Это дитя он растил долго и долго жил с ним — до последнего своего вздоха. «Агасфер» не окончен. Его писал уже ослепший поэт — частью диктуя, частью записывая с помощью машинки, им самим и изобретенною: запись крупными, как бы печатными буквами.
Основа — давняя легенда об Агасфере, оттолкнувшем некогда Христа в Иерусалиме, на пути голгофском, от своих дверей, когда измученный Спаситель хотел к ним прислониться.
Он поднял грустный взгляд на Агасфера
И тихо произнес: «Ты будешь жить,
Пока Я не приду». И удалился.
Начинаются скитания Агасфера — страшные, в злобе и ярости, в отчаянии. Но начинается и Жуковский. Нет безнадежности в страданиях Агасфера. Тот, кого он не пожалел, его жалеет — в бесконечных странствиях, тоске, терзаниях посы: лается ему встреча в Риме, на арене Колизея, с мучеником епископом Игнатием Антиохийским. В едином взоре мученика, как сквозь щелку, изливается ему капля Благодати: он начинает понимать, каяться вместо того, чтобы проклинать, и в этом спасение его. Попадает далее на остров Патмос, к Иоанну Богослову, тот укрепляет, научает его. А там Иерусалим, весь уж сожженный, мертвый (лишь Голгофа в нежной зелени и цветах). Там, у порога собственного дома, бьется Вечный жид в рыданиях раскаяния, бежит на Голгофу, сохранившую еще углубления трех крестов — там снова молит о прощении. И теперь понимает, как само наказание привело его к спасению. Через душевную муку он как бы родился вновь.
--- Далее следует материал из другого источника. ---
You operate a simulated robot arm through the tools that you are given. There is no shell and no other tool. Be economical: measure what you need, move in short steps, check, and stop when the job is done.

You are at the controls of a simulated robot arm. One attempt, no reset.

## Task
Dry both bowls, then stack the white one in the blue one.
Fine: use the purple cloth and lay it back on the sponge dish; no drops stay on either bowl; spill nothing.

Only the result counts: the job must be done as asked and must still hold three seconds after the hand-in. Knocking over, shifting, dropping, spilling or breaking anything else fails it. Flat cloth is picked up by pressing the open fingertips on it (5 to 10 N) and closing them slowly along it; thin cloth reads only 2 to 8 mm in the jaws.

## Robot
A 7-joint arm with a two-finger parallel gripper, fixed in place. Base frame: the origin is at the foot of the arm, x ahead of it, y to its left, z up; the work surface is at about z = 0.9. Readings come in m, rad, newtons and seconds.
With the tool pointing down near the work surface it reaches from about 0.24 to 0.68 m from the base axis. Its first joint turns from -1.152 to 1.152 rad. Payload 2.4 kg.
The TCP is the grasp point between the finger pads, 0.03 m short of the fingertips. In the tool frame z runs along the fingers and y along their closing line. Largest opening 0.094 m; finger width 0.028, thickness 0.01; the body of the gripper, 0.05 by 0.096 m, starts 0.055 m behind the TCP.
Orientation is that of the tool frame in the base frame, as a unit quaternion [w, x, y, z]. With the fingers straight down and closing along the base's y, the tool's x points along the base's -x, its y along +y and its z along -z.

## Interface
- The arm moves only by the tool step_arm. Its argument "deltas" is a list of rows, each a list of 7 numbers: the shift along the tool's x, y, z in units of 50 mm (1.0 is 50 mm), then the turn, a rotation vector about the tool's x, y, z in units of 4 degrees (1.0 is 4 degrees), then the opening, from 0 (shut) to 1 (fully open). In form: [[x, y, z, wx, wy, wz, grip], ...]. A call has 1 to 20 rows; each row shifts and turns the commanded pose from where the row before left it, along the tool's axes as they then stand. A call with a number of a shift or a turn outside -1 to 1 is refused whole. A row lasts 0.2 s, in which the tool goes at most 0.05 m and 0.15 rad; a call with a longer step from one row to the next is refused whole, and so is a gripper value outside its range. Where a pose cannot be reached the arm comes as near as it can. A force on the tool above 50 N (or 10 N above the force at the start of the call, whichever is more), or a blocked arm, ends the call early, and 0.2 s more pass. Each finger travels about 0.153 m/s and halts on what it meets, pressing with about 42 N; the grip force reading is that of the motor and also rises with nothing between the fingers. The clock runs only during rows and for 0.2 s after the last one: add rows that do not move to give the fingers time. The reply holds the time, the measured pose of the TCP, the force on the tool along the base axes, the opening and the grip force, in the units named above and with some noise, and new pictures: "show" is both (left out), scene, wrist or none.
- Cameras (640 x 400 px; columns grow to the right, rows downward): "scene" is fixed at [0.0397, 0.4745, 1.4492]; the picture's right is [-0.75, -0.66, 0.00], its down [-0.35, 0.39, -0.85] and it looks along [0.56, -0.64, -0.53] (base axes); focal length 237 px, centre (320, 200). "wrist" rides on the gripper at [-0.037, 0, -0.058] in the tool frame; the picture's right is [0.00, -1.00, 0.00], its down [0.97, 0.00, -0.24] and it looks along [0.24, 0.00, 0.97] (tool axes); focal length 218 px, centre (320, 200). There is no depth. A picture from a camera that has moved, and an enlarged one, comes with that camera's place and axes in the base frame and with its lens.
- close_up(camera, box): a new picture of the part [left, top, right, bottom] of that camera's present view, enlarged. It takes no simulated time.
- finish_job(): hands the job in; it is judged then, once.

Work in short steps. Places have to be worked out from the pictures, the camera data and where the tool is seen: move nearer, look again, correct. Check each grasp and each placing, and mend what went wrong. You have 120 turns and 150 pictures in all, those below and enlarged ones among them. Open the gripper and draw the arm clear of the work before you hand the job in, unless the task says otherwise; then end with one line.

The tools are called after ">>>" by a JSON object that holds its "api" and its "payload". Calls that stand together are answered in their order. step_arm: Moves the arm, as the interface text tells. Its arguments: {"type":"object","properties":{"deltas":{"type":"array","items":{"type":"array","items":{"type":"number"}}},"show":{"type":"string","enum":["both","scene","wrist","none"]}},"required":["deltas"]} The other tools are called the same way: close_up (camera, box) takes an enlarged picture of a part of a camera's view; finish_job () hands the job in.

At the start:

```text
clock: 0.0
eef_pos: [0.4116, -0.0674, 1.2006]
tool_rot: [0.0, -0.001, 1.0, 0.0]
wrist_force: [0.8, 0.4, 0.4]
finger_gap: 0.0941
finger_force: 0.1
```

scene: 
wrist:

Поэма обрывается на полустрочке. Помечено: апрель 1852 — год и месяц смерти Жуковского.
Слепой Мильтон написал «Потерянный и Возвращенный Рай». Жуковский во тьме глаз своих замыслил нечто, может быть, и не по силам. Поступил отчасти, как и Гоголь (а ранее брался всегда за осуществимое). А все-таки, как хорошо, что написал «Агасфера»!
«Странствующий жид» вызвал разное к себе отношение. Одни ставят его на высокое место не только в поэзии Жуковского, но и вообще. Другие находят, что как литература это слабо.
Очарования непосредственного, прелести слова, образа, звука в «Агасфере» мало. Замысел же и дух возвышенны. Не столь надо смотреть на него как на искусство — скорее это форма бытия самого Жуковского. В торжественном тоне гимн, пение предсмертное и хвала Богу.
«Его душа возвысилась до строю…»
Поэзия с рифмой давно покинула Жуковского. От литературы он не отошел («Наль и Дамаянти», «Рустем», «Одиссея», «Агасфер»), но художество его приняло формы иные. Трепета и остроты, музыкальной и душевной пронзительности нет больше в его писании. В плавных гекзаметрах легче, покойнее теперь ему повествовать. И главное: под всем этим сложилось, окрепло иное, искусству не противоречащее, но более важное и глубокое, на само то искусство бросающее отсвет. «Наипаче ищите Царствия Божия» — давний, великий зов, проносящийся над русскою литературой с Гоголя, в одном Жуковском нашедший завершение гармоническое. Искусство искусством, но есть нечто и высшее. Это высшее смолоду томило, иногда вызывало колебания и сомнения, но росло в нем с годами, как зерно горчичное. «И выросло, и стало большим деревом и птицы небесные укрывались в ветвях его». Странно было бы, если бы такая жизнь не приводила к Царствию Божию.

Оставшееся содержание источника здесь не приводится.